Despite good intentions, one does not always succeed. Lack of time is usual given as the main reason as to why one prefers to supply ready-made answers rather than show the way to the information; or that one actually supplies what the user needs as an outbreak of service-mindedness. Another contributing factor can be insecurity regarding one’s own sense of competence in information retrieval.
Information literacy can be viewed as a fully learned skill, or as contextually bound and dependent upon the subject being searched, in what situation and to what purpose, and thereby never becoming fully competent (or as unlikely as becoming fully learned). The different points of view on the subject have bearing when related to library users. A point of view on the search process can be crucial as to how knowledge is acquired and how it is taught to users. If one believes that everything must be under complete control in order to call oneself competent in information retrieval, the librarian will invariably choose tested and tried ways, delivering ready-made answers. Consequently the message emanating is that the search process is a smooth one leading all the way to where X marks the spot – no wonder the user feels incompetent and frustrated when he or she perform their own searches and reach a deadend. This is where they swallow their pride and consult the expert!

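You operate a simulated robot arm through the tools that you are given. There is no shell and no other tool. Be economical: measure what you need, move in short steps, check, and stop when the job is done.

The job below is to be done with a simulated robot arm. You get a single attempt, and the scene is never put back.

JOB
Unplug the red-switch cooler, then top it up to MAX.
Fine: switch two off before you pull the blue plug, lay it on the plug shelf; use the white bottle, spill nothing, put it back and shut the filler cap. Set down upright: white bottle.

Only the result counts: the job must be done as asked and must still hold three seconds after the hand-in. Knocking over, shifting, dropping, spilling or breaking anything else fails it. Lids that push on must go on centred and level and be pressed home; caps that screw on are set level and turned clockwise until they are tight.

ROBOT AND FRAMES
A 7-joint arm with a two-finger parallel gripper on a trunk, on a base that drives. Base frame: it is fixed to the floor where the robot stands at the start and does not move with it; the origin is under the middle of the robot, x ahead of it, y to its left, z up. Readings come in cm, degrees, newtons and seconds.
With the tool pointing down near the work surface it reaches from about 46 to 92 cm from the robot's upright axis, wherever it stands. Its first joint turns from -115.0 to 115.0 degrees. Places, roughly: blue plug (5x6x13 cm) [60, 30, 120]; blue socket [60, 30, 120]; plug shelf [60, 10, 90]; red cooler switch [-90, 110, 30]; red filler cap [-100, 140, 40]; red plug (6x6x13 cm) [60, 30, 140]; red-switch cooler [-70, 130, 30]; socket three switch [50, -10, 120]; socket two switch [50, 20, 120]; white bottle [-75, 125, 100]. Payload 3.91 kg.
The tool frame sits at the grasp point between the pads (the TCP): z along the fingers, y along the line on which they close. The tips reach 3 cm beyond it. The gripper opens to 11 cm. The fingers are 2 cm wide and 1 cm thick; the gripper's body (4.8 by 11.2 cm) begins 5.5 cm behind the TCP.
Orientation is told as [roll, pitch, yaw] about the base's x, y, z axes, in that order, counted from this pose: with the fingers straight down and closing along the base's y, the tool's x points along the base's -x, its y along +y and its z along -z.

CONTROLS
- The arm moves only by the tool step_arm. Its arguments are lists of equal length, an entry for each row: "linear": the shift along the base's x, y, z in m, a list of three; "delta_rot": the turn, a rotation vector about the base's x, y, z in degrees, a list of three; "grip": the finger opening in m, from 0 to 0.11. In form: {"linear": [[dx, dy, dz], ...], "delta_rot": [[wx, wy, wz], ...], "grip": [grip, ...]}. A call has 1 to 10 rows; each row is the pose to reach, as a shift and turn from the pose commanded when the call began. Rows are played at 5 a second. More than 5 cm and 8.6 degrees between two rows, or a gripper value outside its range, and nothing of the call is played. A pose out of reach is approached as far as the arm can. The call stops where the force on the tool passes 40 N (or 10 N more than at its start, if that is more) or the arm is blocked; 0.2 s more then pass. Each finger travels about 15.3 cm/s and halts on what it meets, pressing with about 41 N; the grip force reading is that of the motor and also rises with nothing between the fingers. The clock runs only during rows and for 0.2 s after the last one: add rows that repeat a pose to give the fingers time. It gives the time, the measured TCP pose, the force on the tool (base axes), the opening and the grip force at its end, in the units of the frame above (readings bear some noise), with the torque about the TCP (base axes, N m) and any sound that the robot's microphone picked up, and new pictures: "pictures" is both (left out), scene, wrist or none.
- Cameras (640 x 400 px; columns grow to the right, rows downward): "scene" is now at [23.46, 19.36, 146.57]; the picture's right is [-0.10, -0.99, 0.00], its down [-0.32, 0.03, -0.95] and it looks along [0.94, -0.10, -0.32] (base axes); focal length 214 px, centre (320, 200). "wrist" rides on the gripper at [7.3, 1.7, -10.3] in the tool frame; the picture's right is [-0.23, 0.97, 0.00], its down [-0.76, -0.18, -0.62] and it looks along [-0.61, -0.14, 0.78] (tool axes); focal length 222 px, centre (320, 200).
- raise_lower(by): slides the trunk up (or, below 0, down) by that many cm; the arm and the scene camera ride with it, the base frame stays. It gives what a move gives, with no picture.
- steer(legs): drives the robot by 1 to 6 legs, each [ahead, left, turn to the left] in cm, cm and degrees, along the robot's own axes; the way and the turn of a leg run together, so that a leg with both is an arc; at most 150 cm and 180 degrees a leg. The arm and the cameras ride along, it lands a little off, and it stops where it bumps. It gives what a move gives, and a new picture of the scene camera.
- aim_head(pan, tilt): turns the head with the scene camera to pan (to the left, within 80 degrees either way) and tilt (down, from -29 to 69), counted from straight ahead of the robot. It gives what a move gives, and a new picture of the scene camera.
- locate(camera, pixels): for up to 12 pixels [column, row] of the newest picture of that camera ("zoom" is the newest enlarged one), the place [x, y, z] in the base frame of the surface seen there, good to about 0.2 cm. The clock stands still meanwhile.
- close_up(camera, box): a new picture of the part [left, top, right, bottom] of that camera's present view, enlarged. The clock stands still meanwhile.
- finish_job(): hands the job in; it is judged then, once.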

If one dares to venture out with the user on a slippery path, one not only shows that one’s learning is still an ongoing process (librarian and all!), but also that an exaggerated respect for databases is not healthy and that it is not a failure if a query misfires or hit results are fewer than expected. The information retrieval process will however benefit, as will the user and the librarian. Lifelong learning must surely also apply to librarians. Every user offers the librarian yet another opportunity to further the learning process!